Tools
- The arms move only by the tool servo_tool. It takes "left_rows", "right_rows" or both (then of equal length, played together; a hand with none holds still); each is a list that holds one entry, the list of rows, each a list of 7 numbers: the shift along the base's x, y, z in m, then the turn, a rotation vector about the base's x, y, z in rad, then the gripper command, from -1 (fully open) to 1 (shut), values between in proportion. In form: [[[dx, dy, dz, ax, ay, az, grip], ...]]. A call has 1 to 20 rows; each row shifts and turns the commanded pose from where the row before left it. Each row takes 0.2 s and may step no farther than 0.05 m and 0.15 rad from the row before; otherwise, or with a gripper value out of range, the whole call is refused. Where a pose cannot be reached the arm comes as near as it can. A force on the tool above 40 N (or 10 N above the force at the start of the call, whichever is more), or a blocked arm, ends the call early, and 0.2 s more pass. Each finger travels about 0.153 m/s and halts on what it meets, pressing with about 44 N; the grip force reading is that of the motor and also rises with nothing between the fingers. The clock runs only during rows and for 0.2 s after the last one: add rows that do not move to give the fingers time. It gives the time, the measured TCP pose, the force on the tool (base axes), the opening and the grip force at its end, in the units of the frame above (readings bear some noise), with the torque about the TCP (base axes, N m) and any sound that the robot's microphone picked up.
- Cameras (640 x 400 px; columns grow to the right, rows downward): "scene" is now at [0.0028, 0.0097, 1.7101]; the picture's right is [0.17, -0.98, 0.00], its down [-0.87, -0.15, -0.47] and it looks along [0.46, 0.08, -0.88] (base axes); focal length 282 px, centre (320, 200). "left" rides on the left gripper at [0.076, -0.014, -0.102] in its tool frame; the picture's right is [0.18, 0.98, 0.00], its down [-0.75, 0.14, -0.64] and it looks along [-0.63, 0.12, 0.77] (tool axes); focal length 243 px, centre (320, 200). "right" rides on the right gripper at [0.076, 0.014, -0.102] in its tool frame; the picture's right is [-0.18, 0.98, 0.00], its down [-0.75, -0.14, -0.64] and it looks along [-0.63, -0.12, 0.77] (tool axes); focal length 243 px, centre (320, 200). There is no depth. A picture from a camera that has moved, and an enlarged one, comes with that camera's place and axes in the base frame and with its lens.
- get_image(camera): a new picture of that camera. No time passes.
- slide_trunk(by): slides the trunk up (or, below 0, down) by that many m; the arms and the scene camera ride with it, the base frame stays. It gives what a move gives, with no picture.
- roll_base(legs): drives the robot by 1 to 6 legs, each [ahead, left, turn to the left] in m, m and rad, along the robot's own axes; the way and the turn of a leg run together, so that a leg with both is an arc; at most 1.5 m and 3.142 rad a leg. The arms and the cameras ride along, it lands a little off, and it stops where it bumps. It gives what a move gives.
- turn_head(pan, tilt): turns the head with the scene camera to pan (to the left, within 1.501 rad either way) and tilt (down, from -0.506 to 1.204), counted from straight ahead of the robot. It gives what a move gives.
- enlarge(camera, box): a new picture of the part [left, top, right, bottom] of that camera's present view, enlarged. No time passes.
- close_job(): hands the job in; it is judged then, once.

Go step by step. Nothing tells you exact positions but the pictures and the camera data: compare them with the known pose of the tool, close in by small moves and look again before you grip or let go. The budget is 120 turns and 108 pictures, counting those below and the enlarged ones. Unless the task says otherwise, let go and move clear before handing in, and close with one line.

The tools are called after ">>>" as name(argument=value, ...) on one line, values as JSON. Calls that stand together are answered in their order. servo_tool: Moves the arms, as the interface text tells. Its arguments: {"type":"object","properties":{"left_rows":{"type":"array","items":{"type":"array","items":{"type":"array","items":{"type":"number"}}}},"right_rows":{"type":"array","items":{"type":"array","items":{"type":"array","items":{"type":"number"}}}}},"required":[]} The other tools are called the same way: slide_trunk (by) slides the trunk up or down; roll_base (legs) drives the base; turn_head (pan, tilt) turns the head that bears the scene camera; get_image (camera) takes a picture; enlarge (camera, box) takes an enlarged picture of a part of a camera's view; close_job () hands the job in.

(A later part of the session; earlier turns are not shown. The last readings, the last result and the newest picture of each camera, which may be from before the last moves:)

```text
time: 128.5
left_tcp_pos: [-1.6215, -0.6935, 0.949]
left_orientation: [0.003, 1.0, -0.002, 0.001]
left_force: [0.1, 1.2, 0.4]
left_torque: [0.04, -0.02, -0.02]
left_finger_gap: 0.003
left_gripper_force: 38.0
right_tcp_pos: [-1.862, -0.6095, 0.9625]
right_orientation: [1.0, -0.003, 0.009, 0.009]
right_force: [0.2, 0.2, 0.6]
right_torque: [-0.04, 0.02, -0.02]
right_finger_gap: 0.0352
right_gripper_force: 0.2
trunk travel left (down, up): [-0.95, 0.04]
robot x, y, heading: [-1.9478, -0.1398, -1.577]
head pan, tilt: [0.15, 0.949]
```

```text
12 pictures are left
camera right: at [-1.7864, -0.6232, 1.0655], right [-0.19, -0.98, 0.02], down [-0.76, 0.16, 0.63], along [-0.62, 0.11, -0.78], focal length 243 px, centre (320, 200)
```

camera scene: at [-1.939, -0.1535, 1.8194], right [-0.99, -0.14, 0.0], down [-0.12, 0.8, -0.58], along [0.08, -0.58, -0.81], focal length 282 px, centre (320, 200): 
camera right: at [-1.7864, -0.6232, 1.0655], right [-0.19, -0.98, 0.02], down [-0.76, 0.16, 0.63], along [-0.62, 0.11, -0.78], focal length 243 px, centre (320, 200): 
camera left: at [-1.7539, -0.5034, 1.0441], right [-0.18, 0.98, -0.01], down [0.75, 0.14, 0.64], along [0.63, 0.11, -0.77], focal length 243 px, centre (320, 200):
--------------------------------------------------
--- Written exercise ---
Copy, from the material, each line that holds the string "ahead".

--- Result ---
- roll_base(legs): drives the robot by 1 to 6 legs, each [ahead, left, turn to the left] in m, m and rad, along the robot's own axes; the way and the turn of a leg run together, so that a leg with both is an arc; at most 1.5 m and 3.142 rad a leg. The arms and the cameras ride along, it lands a little off, and it stops where it bumps. It gives what a move gives.
- turn_head(pan, tilt): turns the head with the scene camera to pan (to the left, within 1.501 rad either way) and tilt (down, from -0.506 to 1.204), counted from straight ahead of the robot. It gives what a move gives.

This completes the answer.